Changemaker: Betsey Martens
Betsey Martens has spent more than four decades working in affordable housing and community development. She is committed to improving the lives of her neighbors in Boulder County and families across the country. Her career has been driven by her passion for building thriving communities and enhancing social equity while creating a place in which her children would want to raise their own families.
“I caught the housing bug early in my career when I was the Director of Community Action for Boulder County,” Betsey said. In this role, she worked on asset creation and capacity building for communities. She described how housing was a challenge in Boulder County even when she began her work in the mid-1980s. Through her work speaking with community members, Betsey was touched by stories of housing instability and its effect on families, particularly young children. When she was 26, the Boulder mayor placed her on the board of the local housing authority and Betsey was quickly immersed in the industry.
Betsey loved working through the complexities of affordable housing including financing strategies and overcoming political or community resistance. “I think people stay in housing because it’s so incredibly challenging,” she said. “I don’t know of another industry that marries the head and the heart like affordable housing.”
While serving on the board of the housing authority, Betsey helped to establish Thistle Community Housing, a nonprofit organization that develops, manages, and preserves affordable housing in Boulder County. Since the organization’s establishment, Thistle has grown to become a leader in community land trust models and resident-owned communities (ROCs) for mobile home parks.

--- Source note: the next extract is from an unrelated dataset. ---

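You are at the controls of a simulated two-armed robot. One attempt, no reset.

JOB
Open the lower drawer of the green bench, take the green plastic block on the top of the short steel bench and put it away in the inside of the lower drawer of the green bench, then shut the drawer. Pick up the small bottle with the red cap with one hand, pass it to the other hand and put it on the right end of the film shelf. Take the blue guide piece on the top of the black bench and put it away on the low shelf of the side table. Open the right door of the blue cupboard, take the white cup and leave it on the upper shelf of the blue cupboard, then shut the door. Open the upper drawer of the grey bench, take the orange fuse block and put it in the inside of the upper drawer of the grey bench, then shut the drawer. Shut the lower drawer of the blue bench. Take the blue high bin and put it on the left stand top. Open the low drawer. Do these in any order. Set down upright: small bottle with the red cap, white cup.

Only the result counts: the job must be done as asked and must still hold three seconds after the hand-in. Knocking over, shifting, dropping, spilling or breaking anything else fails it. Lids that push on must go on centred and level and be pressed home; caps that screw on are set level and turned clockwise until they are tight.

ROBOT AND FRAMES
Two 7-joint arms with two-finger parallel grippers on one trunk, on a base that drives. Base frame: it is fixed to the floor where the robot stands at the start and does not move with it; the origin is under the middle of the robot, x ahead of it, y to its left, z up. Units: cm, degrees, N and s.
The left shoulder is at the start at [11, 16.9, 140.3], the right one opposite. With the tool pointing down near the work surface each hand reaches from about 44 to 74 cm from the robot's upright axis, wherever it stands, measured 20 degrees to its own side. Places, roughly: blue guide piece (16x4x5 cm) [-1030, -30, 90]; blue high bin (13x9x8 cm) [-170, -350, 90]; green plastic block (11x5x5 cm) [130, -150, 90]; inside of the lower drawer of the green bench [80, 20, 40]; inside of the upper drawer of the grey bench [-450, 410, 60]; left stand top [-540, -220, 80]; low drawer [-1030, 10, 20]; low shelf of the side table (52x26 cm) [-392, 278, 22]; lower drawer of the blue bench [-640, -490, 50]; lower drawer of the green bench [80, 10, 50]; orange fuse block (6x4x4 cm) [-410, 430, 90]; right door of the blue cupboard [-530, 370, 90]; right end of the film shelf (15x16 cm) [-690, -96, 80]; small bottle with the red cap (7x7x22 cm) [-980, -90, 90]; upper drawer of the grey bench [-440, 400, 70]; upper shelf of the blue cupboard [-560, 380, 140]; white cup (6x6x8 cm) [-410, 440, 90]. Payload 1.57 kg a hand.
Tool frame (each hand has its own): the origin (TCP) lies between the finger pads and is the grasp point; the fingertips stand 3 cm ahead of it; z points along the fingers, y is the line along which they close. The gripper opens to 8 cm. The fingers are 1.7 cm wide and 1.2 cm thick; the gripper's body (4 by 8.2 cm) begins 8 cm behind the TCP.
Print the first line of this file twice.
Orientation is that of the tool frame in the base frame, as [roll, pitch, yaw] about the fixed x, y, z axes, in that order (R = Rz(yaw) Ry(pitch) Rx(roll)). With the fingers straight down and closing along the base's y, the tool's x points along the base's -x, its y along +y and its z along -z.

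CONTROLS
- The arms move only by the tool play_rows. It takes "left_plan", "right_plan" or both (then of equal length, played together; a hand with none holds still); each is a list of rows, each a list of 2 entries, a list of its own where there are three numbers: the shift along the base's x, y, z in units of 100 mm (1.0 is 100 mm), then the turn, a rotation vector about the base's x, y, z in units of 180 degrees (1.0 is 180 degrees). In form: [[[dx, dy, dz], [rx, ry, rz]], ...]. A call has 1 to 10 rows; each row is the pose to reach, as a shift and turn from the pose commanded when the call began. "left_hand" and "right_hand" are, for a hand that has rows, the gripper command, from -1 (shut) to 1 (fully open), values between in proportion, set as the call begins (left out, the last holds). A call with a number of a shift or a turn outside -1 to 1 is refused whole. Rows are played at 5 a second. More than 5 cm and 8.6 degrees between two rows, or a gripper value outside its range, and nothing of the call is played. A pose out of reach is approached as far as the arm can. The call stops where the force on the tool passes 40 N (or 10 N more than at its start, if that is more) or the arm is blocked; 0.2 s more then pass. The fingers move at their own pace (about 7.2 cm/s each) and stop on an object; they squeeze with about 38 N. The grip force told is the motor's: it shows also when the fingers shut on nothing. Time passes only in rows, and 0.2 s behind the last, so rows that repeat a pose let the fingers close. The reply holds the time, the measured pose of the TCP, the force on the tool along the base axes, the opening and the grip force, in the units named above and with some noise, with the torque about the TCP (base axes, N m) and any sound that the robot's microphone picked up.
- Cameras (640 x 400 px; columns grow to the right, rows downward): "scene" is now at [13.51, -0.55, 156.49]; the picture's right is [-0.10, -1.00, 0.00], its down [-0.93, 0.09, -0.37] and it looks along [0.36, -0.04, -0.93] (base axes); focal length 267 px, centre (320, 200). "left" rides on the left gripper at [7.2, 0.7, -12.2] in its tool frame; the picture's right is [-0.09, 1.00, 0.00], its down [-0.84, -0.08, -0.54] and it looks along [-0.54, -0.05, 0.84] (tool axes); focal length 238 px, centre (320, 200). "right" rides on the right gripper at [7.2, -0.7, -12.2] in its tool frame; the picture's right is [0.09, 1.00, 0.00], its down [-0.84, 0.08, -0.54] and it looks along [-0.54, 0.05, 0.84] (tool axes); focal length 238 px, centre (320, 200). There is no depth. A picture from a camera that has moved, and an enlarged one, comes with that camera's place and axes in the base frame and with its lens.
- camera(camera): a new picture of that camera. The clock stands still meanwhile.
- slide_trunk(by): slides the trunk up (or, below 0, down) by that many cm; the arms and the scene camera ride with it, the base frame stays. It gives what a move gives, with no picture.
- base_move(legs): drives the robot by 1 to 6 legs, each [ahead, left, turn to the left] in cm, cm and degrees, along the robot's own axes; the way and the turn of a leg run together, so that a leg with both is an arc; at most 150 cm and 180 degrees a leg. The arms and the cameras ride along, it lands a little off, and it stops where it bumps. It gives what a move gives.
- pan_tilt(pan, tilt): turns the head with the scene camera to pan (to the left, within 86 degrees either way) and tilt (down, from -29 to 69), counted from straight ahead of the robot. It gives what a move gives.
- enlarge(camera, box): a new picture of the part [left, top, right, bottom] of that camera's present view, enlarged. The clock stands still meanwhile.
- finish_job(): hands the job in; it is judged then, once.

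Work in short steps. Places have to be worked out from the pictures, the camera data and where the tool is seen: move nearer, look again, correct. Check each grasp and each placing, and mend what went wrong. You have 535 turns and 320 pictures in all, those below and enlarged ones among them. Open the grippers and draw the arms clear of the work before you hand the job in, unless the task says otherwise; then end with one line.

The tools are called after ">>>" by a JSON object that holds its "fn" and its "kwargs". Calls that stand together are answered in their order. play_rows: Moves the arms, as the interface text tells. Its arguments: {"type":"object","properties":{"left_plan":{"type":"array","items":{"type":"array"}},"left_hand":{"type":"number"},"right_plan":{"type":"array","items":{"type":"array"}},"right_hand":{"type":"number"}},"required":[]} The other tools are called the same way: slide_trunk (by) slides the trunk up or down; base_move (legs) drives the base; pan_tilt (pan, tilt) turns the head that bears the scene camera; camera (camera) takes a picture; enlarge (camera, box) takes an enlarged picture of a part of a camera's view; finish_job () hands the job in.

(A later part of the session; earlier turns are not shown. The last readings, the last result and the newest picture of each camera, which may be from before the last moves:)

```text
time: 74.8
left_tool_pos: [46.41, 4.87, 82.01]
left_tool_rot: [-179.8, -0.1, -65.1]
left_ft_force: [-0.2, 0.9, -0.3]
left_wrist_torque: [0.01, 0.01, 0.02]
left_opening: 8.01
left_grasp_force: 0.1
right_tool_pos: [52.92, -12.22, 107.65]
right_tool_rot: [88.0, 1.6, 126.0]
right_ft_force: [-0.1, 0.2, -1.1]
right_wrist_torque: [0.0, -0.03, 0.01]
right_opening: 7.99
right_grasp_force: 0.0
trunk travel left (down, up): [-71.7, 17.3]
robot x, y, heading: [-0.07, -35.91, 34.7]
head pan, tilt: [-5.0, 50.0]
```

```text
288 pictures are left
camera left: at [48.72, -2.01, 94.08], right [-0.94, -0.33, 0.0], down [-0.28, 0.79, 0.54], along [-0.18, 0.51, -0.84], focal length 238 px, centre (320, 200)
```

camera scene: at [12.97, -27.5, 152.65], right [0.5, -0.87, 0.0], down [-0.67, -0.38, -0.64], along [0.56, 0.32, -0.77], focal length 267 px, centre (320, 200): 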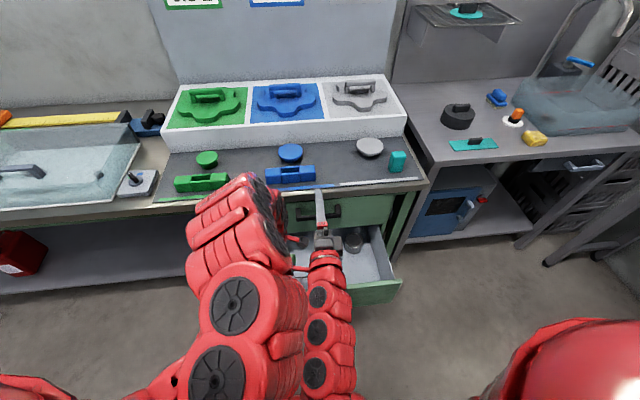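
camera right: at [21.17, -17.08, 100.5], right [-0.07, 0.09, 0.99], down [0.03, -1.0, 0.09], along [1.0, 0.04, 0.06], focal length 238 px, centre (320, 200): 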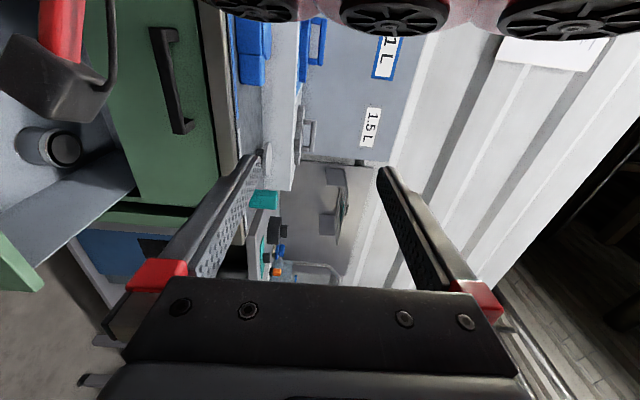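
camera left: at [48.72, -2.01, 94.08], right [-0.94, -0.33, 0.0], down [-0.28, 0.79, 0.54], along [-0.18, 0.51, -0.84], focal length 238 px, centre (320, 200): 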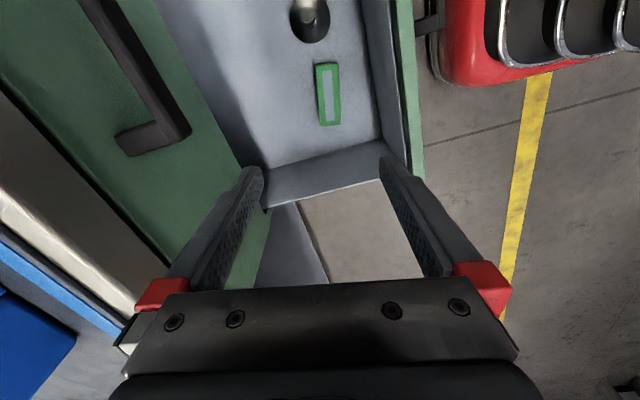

Housing is the foundation of a healthy community. When families are stably housed, then every other investment we make as a community is leveled up.
Betsey also served as the Executive Director of the Lafayette-Louisville Downtown Redevelopment, leading revitalization efforts through development lending for the neighborhood in the late 1980s and early 1990s.
For over two decades, Betsey served as the Co-Executive Director and later CEO of Boulder Housing Partners, the housing authority for the City of Boulder where she began her career. Under her leadership, Boulder Housing Partners developed the organization’s first supportive housing project, helping neighbors exiting homelessness find stability.
“I always had a comprehensive vision for the housing authority,” Betsey recalled. “I thought that the fundamental question was: How can we be most relevant in our community to address the most acute needs?” Under this ethos, Boulder Housing Partners focused on community outcomes over unit count. “As Executive Director,” Betsey said, “I wanted my Board to assess me not just on the number of units we produced, but the number of children living in our developments who are going to preschool, are kindergarten-ready, and are graduating from high school. I was always about the outcomes that mattered.”
She spearheaded efforts to rebrand the organization while emphasizing its collaboration—among the first housing authorities in the country to do so. She is proud that other housing authorities have followed suit, dropping names that evoke bureaucratic agencies for ones that center community.
Betsey is most proud of her efforts in advocating for and working toward the transformation of public housing under the creation of HUD’s Rental Assistance Demonstration (RAD). “I’ve always had a passion for public housing,” Betsey continued, “but it’s been so underfunded and unattended to. As director of Boulder Housing Partners, I was able to enroll us into RAD early on. We were able to reposition, refinance, and renovate all of our public housing in Boulder to create livable, service-enriched housing, which was extraordinary.”